HOW WE DID THE RESEARCH
The findings are drawn from a survey and focus groups conducted with clergy over the Spring and Summer of 2020. Surveys were completed by 101 people, representing 188 churches (46% of the Diocese). In addition, 108 people took part in focus groups, that were hosted by 17 of the 20 Deaneries. We also held two focus groups for volunteer and employed youth workers, with eight participants.*
Our other major data source was Statistics for Mission returns for the Diocese between 2015 and 2018. These data sets were integrated with our own survey, to enable us to undertake secondary analysis and a variety of statistical tests. In building our research sample we aimed to reflect the diversity of church contexts, including rural, urban and suburban parishes as well as different traditions within the Church of England. Nearly three quarters of survey responses (72%) were on behalf of Benefices.
Most churches are in a trajectory of decline when it comes to the participation of children and young people in the church. At the current rate, the average Sunday attendance of 0-15 year olds in the Diocese would be zero in just ten years time. This trajectory is highly likely to accelerate as a consequence of COVID-19.
Most churches are at the point where they have few or no young people attending services. They are often caught in a cycle of decline in engaging young people which is difficult to interrupt.
There is much greater focus on work with children than young people across the Diocese. Without the development of youth provision many of these children are unlikely to stay connected to churches when they reach adolescence.
Less than a third of churches offer any kind of regular youth activity and youth groups are no longer the main way that churches provide support to or engage with teenagers.
Youth-focused activity in churches is mostly led by small numbers of volunteers. There are few paid workers. Where there is someone with responsibility for young people (voluntary or paid) clergy are more likely to prioritise youth work and to feel equipped to reach young people.
Less than half the churches surveyed actively partner with parents to support young people’s discipleship.
Confidence and hope about growing work with young people are much higher among clergy than their sense they have the right resources and skills, with only a quarter feeling equipped to engage positively with young people.
Congregants and clergy encounter young people in a range of ways outside formal church activities. But few churches create ways to grow these contacts into relationships, or build pathways to faith.
There are opportunities for every church to engage with youth ministry, regardless of their circumstances.
Moving forward, clergy stress the need for a renewed confidence in the relevance of the gospel for young people. They also identify a need for more partnerships, whole church ministry, openness to change and a need to look beyond Sunday service attendance.
If nothing is done, it looks very likely that there will be continued decline in engagement with young people. Few churches will have any contact with young people or play a part in serving their needs.
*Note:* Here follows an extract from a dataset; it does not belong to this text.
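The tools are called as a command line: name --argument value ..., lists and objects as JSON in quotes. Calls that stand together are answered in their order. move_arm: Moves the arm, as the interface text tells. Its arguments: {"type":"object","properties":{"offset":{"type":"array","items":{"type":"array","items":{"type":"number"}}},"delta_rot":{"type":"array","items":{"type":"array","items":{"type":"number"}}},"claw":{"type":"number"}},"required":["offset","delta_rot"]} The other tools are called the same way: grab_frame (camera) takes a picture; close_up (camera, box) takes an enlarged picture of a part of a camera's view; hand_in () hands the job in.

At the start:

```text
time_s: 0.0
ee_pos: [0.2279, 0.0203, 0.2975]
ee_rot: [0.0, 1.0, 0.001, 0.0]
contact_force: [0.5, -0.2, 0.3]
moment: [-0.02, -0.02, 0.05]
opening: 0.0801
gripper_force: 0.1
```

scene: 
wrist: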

The research suggests that decline has become normative, but there is a risk that it will also be normalised. There is an opportunity in this moment to acknowledge the fragility of much engagement with young people, the experience and efforts of those who continue to lead youth ministry and the need for significant investment.
The numbers are small, but this is a reason to invest in mission to, and with, teenagers, not to abandon it.
Not every church will be able to provide youth activities, but every church can hold young people in mind, and understand that they have a role to play in prayer and being present to those who cross their paths.
For those that have a handful of teenagers, there is a need to think creatively and deeply about how faith development happens and hold confidence that the Church can be a safe place for young people to encounter the radical love of God.
And of course, some churches may need to lead: to share what they are doing and help to inspire and equip others to join this high calling to serve young people.
Everybody has a part to play.
“God hasn’t changed. His power is undiminished, he can still change lives and work through hopeless people like me. That’s why I remain hopeful, despite our weaknesses.” (Vicar, focus group)
* Inevitably the COVID-19 pandemic created some significant challenges; not only for carrying out the research, but also for churches themselves in sustaining their relationships with young people. While acknowledging the impact of the pandemic, this report focuses on the wider context, challenges and opportunities.